No movement on bill to create form

Rep. Jim Cooper introduced a "simple return" bill for the second time in April 2011. It was then referred to the House Ways and Means Committee, where it appears dead.

We checked with Cooper's office, and his spokeswoman told us "it looks unlikely that it"ll move anytime soon."

"While it's a common-sense bill and is supported by President (Barack) Obama and fiscal experts like Austan Goolsbee, it"s drawn opposition from the Competitive Enterprise Institute, from tax software companies and from CPAs," Cooper's spokeswoman Katie Hill wrote in an email.

Hill is right that many tax professionals have opposed such a measure, as have anti-tax crusaders, such as Grover Norquist, who fear that making the filing process easier could quell Americans' opposition to tax changes and increases.

The Obama campaign, when we asked about this Promise, didn't admit defeat but said the president continues to advocate for ways to simplify the tax code.

We also checked with G. Barry Wilkinson, a longtime tax attorney and CPA in St. Petersburg, Fla., about whether this promise had been fulfilled. No, he said: "That didn't happen."

If Congress acts on this measure, we will update our rating. But for now, with the bill to create a pre-filled-out form going nowhere, we rate this a Promise Broken.

Our Sources

By Lukas Pleva October 13, 2010

Pre-filled tax form bill stuck in committee

It is a simple idea. Rather than spending hours preparing your annual tax returns, why not have the IRS send taxpayers a return with their income details already filled in, based on data reported to the IRS by employers? Taxpayers with uncomplicated returns could then decide to simply sign this form and return it to the IRS, thereby avoiding the need to hire a tax preparer or wade through the details themselves. The program would be voluntary, so if you wanted to file you own return, you could still do so.

During the campaign, Barack Obama pledged to implement the so-called "Simple Return" model. In April 2010, Rep. Jim Cooper, D-Tenn., introduced a bill that would do just that, so we rated the promise In the Works.

After checking to see how the bill is doing, however, we have decided to change the rating. The bill was introduced on April 15, and was referred to the Committee on Ways and Means, the chief tax-writing committee in the House. Bills usually start in committee, but most never make it out. In fact, most are never even debated.

So far, that appears to be the fate of Cooper's bill. There has been no action on the legislation since it was moved to the committee, according to Thomas, the Library of Congress website that tracks legislation. And time is running out.

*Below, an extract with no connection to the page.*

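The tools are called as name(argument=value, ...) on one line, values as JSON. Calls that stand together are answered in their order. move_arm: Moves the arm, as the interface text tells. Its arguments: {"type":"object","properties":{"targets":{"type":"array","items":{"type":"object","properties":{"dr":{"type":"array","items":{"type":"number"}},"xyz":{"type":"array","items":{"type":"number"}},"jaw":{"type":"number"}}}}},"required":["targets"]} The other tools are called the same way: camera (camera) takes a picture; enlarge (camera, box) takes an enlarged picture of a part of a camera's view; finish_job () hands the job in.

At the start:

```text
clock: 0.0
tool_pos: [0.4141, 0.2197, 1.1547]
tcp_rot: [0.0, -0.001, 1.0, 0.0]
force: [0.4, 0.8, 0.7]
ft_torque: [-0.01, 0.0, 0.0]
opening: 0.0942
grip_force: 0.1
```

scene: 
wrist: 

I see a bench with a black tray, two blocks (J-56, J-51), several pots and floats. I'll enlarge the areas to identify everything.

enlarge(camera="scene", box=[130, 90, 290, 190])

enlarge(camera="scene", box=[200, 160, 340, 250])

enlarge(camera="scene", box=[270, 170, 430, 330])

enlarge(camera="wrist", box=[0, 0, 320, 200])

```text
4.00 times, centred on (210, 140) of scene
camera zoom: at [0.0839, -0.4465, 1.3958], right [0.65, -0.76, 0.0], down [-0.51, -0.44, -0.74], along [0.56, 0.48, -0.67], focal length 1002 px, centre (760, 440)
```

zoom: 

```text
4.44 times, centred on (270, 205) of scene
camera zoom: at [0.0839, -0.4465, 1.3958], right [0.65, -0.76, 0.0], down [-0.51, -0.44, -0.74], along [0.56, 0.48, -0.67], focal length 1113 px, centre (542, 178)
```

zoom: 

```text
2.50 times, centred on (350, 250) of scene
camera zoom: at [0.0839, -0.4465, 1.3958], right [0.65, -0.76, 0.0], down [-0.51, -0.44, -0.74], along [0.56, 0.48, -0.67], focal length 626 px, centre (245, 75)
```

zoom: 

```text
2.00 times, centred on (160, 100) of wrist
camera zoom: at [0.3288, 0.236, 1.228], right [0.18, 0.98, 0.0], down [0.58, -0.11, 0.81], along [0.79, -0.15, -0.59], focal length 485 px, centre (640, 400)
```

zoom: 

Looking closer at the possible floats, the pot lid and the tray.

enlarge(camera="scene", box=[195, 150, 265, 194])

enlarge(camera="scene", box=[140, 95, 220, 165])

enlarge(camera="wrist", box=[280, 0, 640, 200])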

Each Congressional "session" only lasts two years, and all bills that have not been passed and signed by the president by the time the session ends automatically lapse and have to be reintroduced. The 111th Congress will end on January 3, 2011, and with Congress having its hands full with the expiring Bush tax cuts, there is little chance that Cooper's bill will make it to Obama's desk before January.

We'll keep watching to see how things unfold, but for now, we're changing the rating to Stalled.
 

Our Sources

Thomas, Library of Congress, H.R. 5050, accessed Oct. 11, 2010

GovTrack.us, H.R. 5050, accessed Oct, 11, 2010
 

Louis Jacobson
By Louis Jacobson December 8, 2009

Goolsbee's idea for pre-filled-out tax form not a reality yet

During the presidential campaign, Barack Obama promised to direct the Internal Revenue Service to "give taxpayers the option of a pre-filled tax form to verify, sign and return to the IRS or online. This will eliminate the need for Americans to hire expensive tax preparers and to gather information that the federal government already has on file."

It is almost certain that Obama made this promise at the insistence of Austan Goolsbee, a member of the president's Council of Economic Advisers. Goolsbee has been the chief cheerleader for the idea he dubbed the Simple Return.

Essentially, under Goolsbee's idea, the IRS would send taxpayers a return with their income details already filled in, based on data already reported to the IRS by employers. Taxpayers with uncomplicated returns could then decide to simply sign this form and return it to the IRS, thereby avoiding the need to hire a tax preparer or wade through the details themselves.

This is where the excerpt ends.